▸ TASK DESCRIPTION
How does the source go on? Write the next part.

[BEGIN SOURCE DATA]

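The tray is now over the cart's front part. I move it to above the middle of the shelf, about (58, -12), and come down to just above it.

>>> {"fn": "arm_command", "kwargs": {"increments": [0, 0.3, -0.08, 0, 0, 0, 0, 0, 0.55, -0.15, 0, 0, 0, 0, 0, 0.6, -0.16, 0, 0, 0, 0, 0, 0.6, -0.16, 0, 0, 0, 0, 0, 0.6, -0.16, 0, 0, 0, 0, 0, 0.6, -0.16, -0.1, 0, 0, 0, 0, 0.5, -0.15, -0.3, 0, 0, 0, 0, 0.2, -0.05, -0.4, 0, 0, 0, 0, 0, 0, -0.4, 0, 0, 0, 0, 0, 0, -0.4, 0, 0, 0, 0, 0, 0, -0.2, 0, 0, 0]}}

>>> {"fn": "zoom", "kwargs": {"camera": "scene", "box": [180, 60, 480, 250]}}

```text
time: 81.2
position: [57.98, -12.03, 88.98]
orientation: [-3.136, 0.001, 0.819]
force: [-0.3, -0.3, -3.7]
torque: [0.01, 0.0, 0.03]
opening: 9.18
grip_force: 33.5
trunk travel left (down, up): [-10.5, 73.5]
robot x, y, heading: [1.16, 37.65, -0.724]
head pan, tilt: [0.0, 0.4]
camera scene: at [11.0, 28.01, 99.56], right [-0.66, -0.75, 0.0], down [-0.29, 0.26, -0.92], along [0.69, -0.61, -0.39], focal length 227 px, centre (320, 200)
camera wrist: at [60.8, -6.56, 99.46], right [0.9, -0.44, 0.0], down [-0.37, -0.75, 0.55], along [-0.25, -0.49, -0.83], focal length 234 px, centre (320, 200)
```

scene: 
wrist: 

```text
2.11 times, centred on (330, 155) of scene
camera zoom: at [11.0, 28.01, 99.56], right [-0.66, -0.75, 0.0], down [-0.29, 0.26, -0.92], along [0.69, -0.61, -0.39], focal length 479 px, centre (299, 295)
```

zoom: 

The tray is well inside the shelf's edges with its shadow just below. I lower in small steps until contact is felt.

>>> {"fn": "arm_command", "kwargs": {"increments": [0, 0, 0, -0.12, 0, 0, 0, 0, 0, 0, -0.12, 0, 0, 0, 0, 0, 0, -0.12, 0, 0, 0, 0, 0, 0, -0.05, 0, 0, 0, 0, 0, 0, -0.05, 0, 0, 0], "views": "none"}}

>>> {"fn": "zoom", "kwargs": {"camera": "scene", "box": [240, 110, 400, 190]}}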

[END SOURCE DATA]
[BEGIN SOURCE]

En un verano álgido, con la imagen aún presente de las protestas policiales de diciembre y la cumbre sindical opositora realizada hace unos días en Mar del Plata, todo anuncia que las paritarias serán difíciles y que la conflictividad laboral seguirá en alza durante 2014. Aunque en su discurso del miércoles la Presidenta no hizo referencia directa a esta cuestión, la presentación del plan Progresar, destinado a chicos vulnerables de entre 18 y 24 años que ni estudian ni trabajan, indica que algo quema en relación con el trabajo y su cruel contracara, el desempleo.

La inflación (entre el 8 y 25% anual, según qué organismo o consultora la mida), con su erosión del poder adquisitivo del salario, agita el malestar laboral. Pero el clima de creciente conflictividad no sólo se explica a partir de esta variable: la caída del empleo privado contrapuesta al crecimiento del sector público, el empleo en negro y la precariedad laboral son aspectos que ponen el caldero social al rojo, pese a las medidas que en su momento fortalecieron el salario mínimo, reactivaron las paritarias y regularizaron ciertas áreas de la actividad económica.

Por eso algunas voces lamentan que la preocupación por la inflación anule la posibilidad de discutir políticas que, además de paliar la situación de los excluidos, contribuyan a disminuir la brecha con los sectores más dinámicos de la economía.

En estos términos discurre el sociólogo e investigador del Conicet Agustín Salvia, también conocido por su desempeño en el Observatorio de la Deuda Social de la UCA.

[END SOURCE]

▸ EXERCISE ANSWER
A partir de su trabajo como director e investigador jefe del programa Cambio Estructural y Desigualdad Social en el Instituto Gino Germani de la Facultad de Ciencias Sociales de la UBA, Salvia asegura: «Existe un conflicto social potencial generado por la falta de una política antiinflacionaria. Esto se habrá de expresar en los potenciales reclamos salariales que vendrán en los próximos meses. Lamentablemente, generará una vez más que las negociaciones colectivas se centren en proteger el valor real del salario y se deje de lado la discusión sobre la responsabilidad tanto de las empresas como del Gobierno en materia de generar políticas de empleo más activas a favor de los jóvenes y los sectores informales. Por supuesto que sin programas como la Asignación Universal por Hijo o Progresar habría más pobreza e indigencia en nuestra sociedad. Pero deberíamos pensar que estos programas no dejan de ser métodos asistenciales ante la ausencia de efectivas oportunidades laborales».

Luis Campos, coordinador general del Observatorio del Derecho Social de la CTA, considera que, para entender la situación actual, no basta con circunscribirse al análisis de los últimos diez años.

«Como tendencia general, desde 1976 hasta la crisis de 2001, se verifican una caída del salario real y una desestructuración del mercado formal de trabajo», indica. Es decir, durante todo ese período, en términos amplios, crecieron la informalidad y la precarización, aumentaron el desempleo y el subempleo y se hizo más evidente la distancia entre trabajadores ocupados y desocupados. Dentro de los ocupados, surgieron considerables diferencias entre quienes estaban registrados y quienes no; y dentro de los registrados, entre quienes pudieron mantener sus condiciones laborales y quienes fueron perdiendo derechos.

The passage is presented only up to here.